Flatness, exactly. When I was a kid, and even now, I connect very deeply with television, and characters on TV, as well as in books and in movies. Those characters were real to me, the way that my Neopets were real to me. I wished that I could visit Neopia, and why couldn’t I. So I ended up writing about it, and that ended up fulfilling a desire for me. It wasn’t completely satisfying, but it helped me to understand how to coalesce this identity that I feel like I should have, or should embody, completely.
Your work a lot with technology, using animation and referencing websites and computer games. But you also incorporate different materials such as plush toys and found objects. Is this a conscious decision on your part, to juxtapose these two worlds, the digital and the material?
The end goal is visualizing a world, specifically, my inner world I guess. And I’m always seeking to make that happen. The palette in “Brig Und Ladder,” and some of the symbols, like the flags, are very important to me, and make references to a specific relationship that I had. I’ve spoken a lot about this “perfect audience of one.” It’s almost a reflection of me goes to see the show, and gets every reference, knows exactly what I’m saying, and feels the sorrow. I’ve realized that people can still register the loss, without knowing exactly what it is that I’m describing.

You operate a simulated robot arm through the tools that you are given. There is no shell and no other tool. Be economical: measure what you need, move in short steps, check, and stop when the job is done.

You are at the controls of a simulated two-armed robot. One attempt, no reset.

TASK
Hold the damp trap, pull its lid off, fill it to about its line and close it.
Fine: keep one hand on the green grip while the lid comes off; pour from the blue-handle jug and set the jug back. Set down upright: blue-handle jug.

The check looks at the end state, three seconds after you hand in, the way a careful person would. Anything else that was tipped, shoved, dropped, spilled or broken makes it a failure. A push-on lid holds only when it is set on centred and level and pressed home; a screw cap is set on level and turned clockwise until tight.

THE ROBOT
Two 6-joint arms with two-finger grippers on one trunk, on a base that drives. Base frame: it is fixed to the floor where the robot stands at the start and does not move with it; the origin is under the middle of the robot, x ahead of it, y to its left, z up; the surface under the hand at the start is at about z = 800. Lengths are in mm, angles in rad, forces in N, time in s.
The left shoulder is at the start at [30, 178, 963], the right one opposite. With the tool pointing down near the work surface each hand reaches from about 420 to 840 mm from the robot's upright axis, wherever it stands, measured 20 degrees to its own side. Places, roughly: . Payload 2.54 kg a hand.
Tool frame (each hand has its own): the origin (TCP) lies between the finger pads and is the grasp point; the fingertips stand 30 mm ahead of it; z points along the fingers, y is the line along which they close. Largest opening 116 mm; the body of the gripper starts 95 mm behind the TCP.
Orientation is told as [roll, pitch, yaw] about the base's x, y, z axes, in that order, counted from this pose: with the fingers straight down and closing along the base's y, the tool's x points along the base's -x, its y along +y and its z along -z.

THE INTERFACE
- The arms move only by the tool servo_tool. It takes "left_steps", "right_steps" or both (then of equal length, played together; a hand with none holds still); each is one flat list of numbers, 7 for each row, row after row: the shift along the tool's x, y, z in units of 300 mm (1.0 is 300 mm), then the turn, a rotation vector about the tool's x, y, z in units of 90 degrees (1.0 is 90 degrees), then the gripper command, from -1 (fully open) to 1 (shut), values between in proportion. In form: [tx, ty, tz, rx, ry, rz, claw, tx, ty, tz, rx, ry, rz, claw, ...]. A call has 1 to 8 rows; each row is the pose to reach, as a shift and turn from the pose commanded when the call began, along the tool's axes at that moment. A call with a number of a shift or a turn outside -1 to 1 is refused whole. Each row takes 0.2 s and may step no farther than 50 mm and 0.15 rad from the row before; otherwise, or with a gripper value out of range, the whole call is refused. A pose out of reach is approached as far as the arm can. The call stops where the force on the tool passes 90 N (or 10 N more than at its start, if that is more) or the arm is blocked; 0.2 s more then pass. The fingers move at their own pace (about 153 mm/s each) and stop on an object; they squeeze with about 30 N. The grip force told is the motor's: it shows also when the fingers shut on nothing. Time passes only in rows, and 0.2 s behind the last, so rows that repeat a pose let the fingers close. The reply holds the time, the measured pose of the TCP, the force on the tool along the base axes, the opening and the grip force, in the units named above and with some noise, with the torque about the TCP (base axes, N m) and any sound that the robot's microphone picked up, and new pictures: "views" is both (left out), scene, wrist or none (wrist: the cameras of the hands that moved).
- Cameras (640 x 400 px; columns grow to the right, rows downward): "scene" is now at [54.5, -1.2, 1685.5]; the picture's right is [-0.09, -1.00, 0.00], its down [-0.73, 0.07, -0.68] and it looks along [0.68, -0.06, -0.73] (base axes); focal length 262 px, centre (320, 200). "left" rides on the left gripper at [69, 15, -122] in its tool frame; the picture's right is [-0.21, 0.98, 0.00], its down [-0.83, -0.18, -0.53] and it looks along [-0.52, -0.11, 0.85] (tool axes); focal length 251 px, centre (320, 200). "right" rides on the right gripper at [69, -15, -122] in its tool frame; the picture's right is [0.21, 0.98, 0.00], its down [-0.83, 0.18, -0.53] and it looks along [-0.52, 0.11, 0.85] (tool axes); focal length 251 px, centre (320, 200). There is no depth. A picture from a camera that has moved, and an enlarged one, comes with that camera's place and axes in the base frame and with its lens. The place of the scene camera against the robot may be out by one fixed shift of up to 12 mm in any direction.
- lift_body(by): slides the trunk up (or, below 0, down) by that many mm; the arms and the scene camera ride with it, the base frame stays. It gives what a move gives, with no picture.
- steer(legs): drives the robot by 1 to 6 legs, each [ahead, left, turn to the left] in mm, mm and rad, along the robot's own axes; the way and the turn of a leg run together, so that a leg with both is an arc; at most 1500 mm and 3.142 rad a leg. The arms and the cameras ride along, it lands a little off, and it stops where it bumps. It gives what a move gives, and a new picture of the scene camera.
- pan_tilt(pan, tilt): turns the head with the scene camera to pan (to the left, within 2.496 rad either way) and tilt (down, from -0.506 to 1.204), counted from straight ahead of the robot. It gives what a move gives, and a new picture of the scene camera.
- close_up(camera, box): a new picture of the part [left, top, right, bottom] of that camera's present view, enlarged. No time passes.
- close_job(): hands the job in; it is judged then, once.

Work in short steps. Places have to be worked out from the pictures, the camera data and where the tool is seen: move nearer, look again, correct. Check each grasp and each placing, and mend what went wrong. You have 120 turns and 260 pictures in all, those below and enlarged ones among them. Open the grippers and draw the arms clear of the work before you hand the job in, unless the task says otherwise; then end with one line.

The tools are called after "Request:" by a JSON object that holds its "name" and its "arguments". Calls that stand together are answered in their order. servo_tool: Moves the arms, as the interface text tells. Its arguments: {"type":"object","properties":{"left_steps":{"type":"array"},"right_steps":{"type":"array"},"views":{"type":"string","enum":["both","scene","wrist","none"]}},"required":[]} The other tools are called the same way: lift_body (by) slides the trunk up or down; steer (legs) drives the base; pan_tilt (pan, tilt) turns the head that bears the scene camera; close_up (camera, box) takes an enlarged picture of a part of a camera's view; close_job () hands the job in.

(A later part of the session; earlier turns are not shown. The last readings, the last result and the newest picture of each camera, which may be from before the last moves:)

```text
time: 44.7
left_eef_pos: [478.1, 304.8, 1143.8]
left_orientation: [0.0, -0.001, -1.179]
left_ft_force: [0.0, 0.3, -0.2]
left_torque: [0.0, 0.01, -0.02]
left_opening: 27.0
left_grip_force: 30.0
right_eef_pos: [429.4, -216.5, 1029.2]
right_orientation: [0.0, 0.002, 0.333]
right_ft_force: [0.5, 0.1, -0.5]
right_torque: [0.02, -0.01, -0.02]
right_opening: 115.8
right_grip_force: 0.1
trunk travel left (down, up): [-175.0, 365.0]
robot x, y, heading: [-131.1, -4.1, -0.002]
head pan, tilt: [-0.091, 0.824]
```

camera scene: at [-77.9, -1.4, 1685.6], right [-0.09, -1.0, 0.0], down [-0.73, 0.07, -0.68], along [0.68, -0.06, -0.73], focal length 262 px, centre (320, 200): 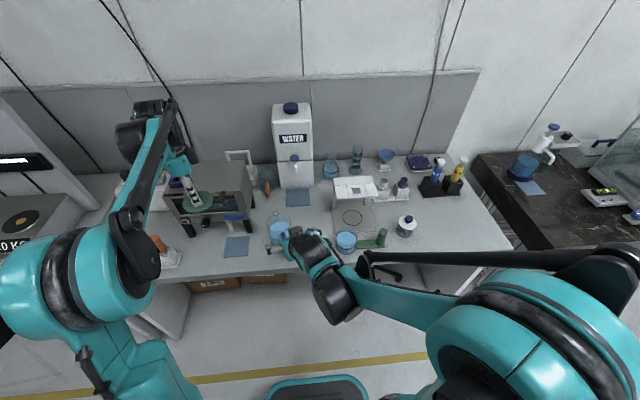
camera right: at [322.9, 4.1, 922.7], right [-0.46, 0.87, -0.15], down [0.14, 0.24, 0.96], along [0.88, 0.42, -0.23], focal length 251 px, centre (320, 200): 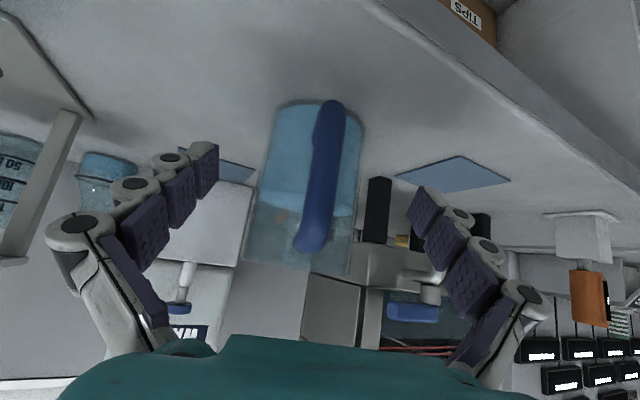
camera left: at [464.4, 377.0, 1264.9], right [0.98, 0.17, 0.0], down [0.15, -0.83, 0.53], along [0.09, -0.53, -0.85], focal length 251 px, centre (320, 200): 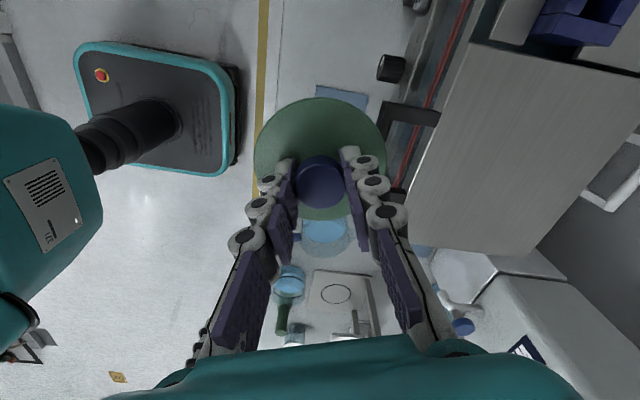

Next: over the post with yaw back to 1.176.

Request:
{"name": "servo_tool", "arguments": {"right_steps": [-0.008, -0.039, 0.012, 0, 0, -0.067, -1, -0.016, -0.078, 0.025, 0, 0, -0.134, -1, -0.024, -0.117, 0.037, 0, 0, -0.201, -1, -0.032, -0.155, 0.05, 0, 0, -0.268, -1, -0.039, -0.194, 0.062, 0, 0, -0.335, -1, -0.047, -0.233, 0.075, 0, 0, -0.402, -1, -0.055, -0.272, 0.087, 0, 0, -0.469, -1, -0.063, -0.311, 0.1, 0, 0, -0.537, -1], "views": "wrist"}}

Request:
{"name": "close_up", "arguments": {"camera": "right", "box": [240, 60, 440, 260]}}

I read something recently where someone said the work looks “just dated,” which is interesting to me, because it doesn’t look dated to me. I’m using things that are currently of interest to me. But I understand how someone sees it as dated. My hope is that even with those things, you can swap them out—the Clone High characters, for instance—for characters that you connect with. They’re basically just stand-ins for me too. So my hope is that the feelings register, regardless.
“Brig Und Ladder” is on view at the Whitney Museum of Art, New York, July 7–October 9, 2017.